SUPPLIED INFORMATION

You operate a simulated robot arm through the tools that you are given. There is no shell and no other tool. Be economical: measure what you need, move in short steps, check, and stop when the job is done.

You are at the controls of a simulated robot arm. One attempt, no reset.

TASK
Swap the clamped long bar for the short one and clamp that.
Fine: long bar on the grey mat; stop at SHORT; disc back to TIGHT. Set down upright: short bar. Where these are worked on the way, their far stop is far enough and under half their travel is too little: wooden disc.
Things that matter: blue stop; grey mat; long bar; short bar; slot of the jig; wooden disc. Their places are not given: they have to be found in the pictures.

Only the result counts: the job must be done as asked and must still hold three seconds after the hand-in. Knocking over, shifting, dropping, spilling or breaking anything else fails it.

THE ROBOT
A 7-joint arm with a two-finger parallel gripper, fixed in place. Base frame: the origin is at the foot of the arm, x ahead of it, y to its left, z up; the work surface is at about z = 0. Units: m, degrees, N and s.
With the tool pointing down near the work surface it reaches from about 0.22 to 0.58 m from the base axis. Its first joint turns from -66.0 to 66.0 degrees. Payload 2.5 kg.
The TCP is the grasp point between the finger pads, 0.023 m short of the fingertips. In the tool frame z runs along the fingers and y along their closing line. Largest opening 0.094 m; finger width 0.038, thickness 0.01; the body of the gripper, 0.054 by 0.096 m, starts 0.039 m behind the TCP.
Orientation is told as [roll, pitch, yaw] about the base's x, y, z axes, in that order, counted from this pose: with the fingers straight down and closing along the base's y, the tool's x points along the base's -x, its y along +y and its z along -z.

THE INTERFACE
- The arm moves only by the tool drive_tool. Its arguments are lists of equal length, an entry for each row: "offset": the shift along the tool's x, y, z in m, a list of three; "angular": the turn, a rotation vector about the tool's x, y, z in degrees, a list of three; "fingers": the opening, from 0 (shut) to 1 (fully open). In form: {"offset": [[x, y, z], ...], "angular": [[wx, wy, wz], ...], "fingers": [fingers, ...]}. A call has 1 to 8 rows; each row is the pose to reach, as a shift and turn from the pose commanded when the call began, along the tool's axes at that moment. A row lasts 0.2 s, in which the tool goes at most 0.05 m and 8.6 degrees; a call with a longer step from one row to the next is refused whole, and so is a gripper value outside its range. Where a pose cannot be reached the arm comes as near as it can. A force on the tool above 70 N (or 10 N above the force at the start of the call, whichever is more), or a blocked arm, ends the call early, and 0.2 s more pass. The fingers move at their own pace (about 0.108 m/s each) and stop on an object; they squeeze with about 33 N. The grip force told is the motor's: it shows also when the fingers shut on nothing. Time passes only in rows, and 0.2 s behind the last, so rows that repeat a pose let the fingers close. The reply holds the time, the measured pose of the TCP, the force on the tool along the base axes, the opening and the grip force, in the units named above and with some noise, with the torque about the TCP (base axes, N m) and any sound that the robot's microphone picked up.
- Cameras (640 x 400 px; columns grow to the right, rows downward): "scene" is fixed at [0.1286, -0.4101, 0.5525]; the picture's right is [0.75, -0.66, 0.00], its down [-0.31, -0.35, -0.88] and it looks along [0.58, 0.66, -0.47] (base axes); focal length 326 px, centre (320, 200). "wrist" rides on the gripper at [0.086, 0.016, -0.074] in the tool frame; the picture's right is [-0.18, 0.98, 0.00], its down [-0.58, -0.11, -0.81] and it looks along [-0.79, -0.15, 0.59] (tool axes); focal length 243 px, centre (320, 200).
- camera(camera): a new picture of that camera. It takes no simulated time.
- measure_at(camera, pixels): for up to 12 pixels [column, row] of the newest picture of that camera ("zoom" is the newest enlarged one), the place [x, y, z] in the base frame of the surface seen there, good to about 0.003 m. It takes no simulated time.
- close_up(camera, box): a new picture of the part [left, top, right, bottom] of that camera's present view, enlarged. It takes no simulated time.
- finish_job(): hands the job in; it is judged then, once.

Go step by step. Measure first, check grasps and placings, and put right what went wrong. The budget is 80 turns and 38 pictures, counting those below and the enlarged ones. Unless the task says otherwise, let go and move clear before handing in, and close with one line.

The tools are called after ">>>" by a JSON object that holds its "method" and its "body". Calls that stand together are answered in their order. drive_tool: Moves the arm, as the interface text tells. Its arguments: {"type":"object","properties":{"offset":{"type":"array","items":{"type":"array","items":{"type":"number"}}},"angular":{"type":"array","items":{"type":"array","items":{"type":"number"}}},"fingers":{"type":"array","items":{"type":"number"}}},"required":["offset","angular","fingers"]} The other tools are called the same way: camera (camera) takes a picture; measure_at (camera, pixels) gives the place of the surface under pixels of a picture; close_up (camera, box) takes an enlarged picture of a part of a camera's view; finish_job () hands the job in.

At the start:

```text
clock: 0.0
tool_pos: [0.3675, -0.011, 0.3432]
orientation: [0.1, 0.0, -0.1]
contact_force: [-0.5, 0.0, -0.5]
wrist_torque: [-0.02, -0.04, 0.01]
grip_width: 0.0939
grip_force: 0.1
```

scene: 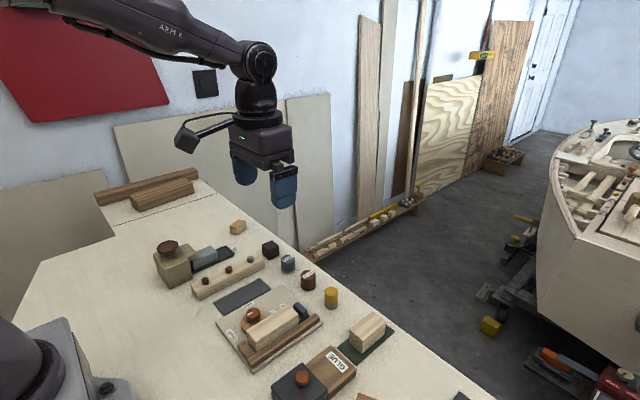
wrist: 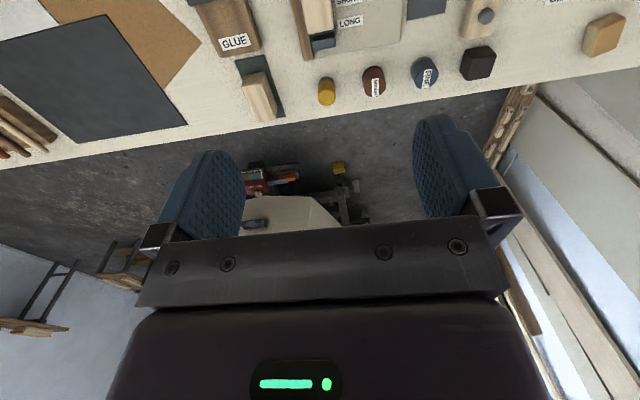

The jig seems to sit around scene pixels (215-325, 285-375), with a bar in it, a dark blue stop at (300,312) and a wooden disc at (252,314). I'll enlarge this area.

SET TASK
Search the data above for lines holding "body" and copy each of them.

THE REPLY
The TCP is the grasp point between the finger pads, 0.023 m short of the fingertips. In the tool frame z runs along the fingers and y along their closing line. Largest opening 0.094 m; finger width 0.038, thickness 0.01; the body of the gripper, 0.054 by 0.096 m, starts 0.039 m behind the TCP.
The tools are called after ">>>" by a JSON object that holds its "method" and its "body". Calls that stand together are answered in their order. drive_tool: Moves the arm, as the interface text tells. Its arguments: {"type":"object","properties":{"offset":{"type":"array","items":{"type":"array","items":{"type":"number"}}},"angular":{"type":"array","items":{"type":"array","items":{"type":"number"}}},"fingers":{"type":"array","items":{"type":"number"}}},"required":["offset","angular","fingers"]} The other tools are called the same way: camera (camera) takes a picture; measure_at (camera, pixels) gives the place of the surface under pixels of a picture; close_up (camera, box) takes an enlarged picture of a part of a camera's view; finish_job () hands the job in.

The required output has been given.